You're basically interviewing to join a cult.
(Score: 0) by Anonymous Coward on Tuesday March 04 2014, @07:55AM
This is what I've heard from other sources, and it makes some sense ...
No, wait, it doesn't. On what planet does it make sense to have some (presumably) high dollar expert stop whatever important and valuable work is going on, and talk to someone else who's being evaluated on a substantially unrelated basis? You are highly unlikely to learn much about the candidate's skills which isn't on the resume, and truly skilled candidates can realise that it's an unproductive conversation. I wouldn't be surprised if that simply put a lot of people off at the ground level.
Memo to Google: Whoever created your hiring process? That person, or that team of people? Find them. Identify them clearly, and then tell your good friends at the NSA that these people were selling secrets to Russia. Fill the vacancies with people who don't mix cannabis with HR strategy meetings.
(Score: 2) by TheRaven on Tuesday March 04 2014, @09:06AM
sudo mod me up
(Score: 1) by darinbob on Tuesday March 04 2014, @07:10PM
This is not exactly how I heard it from friends, but I'll assume I misheard it.
Anyway it is still weird in that almost every other company hires for a specific job, and no one is called in for an interview unless there is a job opening and a job req. Otherwise what happens when the candidate passes the first hurdles but then there's no job this person can do, or the job they wanted to do is full? Or worse they really want to do X but are then told that their job is doing Y, which they haer an expert in but hate doing.

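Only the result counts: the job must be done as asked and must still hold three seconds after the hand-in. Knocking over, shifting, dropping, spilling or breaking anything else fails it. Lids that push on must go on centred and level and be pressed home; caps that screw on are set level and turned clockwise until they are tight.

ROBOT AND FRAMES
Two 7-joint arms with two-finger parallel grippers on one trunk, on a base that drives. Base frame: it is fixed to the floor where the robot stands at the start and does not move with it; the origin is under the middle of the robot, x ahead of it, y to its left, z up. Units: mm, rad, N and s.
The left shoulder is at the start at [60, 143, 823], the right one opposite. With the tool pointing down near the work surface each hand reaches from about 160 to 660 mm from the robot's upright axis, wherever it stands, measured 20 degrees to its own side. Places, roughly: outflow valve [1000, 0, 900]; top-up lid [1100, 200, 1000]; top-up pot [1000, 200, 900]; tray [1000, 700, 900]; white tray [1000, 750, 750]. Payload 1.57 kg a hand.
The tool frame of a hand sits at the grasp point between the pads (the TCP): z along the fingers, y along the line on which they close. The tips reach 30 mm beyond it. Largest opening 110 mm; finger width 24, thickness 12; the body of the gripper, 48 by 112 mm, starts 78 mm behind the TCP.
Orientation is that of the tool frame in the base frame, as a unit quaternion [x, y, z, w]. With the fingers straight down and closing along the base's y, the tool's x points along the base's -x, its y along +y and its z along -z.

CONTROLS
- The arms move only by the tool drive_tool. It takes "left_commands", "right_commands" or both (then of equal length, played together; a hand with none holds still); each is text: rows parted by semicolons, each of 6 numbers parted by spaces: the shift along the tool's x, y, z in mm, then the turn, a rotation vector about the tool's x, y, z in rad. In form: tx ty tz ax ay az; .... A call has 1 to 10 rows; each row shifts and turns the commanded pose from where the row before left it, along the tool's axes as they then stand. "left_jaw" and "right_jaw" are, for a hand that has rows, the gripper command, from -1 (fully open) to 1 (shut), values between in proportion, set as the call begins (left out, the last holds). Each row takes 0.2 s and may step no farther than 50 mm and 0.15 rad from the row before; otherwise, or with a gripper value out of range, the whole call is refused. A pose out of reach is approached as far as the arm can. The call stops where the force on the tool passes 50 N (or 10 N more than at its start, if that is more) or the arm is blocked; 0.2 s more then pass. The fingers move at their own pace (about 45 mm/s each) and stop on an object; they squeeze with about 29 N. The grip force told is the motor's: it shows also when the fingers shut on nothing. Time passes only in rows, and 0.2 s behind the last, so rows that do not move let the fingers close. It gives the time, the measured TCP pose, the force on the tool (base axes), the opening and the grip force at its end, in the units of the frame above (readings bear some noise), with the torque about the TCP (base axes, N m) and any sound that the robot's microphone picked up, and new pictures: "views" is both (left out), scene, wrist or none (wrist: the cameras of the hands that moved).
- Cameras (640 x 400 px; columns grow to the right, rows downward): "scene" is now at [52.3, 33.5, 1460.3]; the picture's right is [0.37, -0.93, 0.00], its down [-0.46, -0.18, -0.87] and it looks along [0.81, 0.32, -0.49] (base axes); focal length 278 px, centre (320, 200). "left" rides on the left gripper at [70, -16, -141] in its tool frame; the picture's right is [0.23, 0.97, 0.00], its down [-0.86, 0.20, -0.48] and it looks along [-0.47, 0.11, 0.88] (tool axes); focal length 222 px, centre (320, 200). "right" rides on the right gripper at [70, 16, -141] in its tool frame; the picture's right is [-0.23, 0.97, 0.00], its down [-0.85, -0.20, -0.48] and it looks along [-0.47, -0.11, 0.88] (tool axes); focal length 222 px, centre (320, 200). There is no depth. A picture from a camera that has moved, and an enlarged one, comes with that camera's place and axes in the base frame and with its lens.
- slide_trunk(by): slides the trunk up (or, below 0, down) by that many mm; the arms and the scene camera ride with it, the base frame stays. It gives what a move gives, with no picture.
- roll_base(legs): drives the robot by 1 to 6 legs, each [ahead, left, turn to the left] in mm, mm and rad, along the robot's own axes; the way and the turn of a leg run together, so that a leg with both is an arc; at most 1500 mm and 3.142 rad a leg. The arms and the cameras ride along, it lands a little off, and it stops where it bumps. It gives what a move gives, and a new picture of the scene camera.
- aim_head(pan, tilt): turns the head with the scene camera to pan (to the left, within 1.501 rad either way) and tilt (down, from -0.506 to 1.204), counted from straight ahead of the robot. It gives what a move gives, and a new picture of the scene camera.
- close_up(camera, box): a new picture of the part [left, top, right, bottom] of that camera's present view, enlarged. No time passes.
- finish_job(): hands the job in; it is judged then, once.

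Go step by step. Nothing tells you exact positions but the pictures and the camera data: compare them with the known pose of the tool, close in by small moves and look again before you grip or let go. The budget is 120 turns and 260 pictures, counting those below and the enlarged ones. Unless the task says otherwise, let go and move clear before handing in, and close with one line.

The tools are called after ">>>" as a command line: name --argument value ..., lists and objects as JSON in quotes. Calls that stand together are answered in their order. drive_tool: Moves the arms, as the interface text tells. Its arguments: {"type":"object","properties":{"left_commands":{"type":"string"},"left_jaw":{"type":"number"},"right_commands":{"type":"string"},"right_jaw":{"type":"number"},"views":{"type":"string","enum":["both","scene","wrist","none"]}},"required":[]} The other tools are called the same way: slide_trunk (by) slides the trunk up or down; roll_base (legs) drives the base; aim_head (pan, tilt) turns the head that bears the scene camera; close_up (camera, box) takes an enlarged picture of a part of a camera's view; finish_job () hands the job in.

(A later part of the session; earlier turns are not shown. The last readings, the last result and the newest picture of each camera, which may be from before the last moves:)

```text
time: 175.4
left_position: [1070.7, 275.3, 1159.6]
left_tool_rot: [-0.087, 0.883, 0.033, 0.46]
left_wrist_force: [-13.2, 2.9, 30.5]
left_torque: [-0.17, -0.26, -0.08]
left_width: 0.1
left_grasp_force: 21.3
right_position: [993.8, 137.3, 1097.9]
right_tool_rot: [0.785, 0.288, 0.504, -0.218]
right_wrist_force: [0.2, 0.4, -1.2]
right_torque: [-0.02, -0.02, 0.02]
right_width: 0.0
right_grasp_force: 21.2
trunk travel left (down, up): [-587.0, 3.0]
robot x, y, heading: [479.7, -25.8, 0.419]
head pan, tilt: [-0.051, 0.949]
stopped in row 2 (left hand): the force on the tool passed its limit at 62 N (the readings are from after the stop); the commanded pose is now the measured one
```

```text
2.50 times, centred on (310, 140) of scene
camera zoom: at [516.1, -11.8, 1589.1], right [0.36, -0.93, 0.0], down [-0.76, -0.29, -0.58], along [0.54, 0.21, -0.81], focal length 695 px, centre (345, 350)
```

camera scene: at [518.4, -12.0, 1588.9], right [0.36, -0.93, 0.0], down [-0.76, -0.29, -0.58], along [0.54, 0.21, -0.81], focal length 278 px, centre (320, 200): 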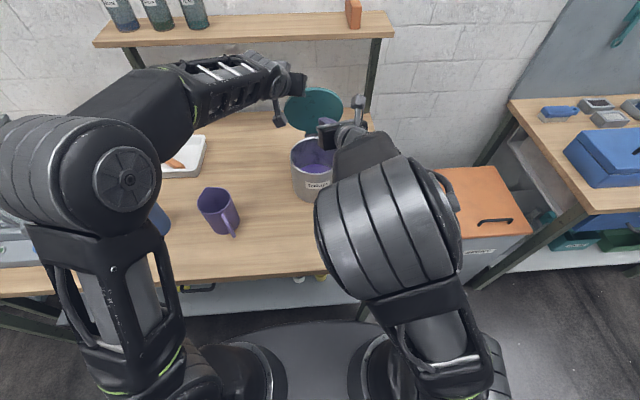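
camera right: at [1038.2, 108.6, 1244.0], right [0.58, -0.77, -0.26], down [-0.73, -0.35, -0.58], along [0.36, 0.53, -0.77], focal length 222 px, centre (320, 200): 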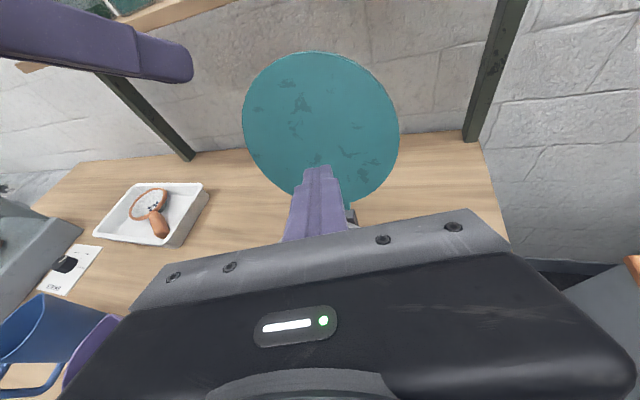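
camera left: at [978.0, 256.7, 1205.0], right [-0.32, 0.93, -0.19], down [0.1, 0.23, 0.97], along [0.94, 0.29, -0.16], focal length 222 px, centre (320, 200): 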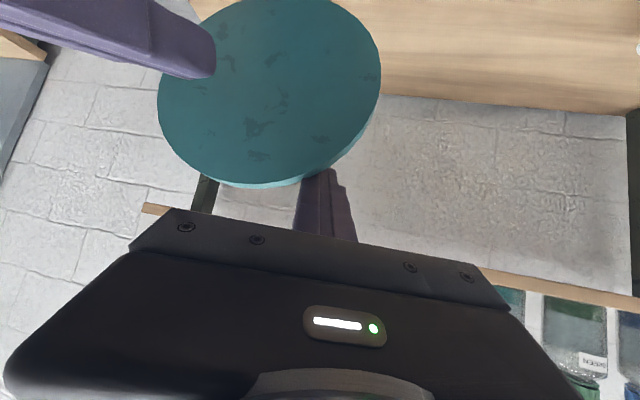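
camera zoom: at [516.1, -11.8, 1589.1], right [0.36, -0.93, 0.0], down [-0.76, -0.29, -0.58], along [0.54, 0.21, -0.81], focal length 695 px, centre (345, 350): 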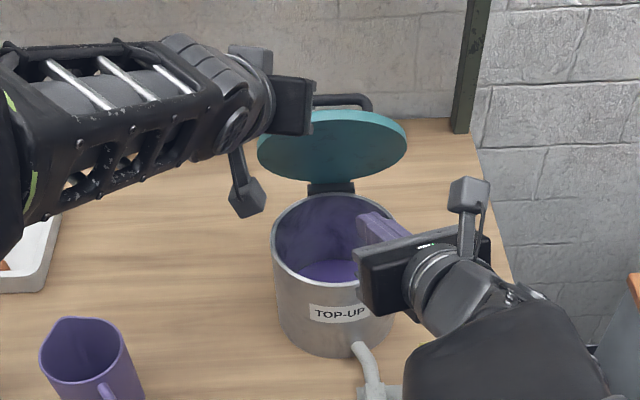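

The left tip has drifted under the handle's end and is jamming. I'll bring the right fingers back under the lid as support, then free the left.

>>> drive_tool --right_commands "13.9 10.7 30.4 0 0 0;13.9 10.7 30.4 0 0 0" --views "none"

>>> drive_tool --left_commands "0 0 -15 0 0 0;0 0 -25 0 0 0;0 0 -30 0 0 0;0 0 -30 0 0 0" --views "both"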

Why wait until after the interview to find out if there's actually a job opening that you want? It's wasted time for the candidate.
(Score: 2) by TheRaven on Wednesday March 05 2014, @09:38AM
In a company the size and expansion rate of Google, there is pretty much guaranteed to be a job if they can find someone to fill it. Their hiring process is heavily biased towards false negatives (on the assumption that a bad hire will do more damage to the company than failing to hire anyone), and Google is always expanding into new areas, so almost all of the teams are growing. They have groups ranging from low-level realtime control software for robots to web UI design, so there's likely to be a team where anyone competent could make a contribution.
The only difficulty that they sometimes have is not having a specific kind of job in a specific location. I was offered the choice of doing things I wanted to do in either London, Munich, or Mountain View (where I didn't want to live), or doing something that didn't sound as fun in Paris (where I did want to go). I took the third option and went back to academia in Cambridge (and now collaborate quite closely with a couple of teams in Google and spend part of my time on a Google-funded project).
The down side is that you have absolutely no idea, going in, what the job that your interviewing for actually is. Your interviewer most likely doesn't either, but part of their job is to give feedback on the kinds of position that you'd be a good fit for.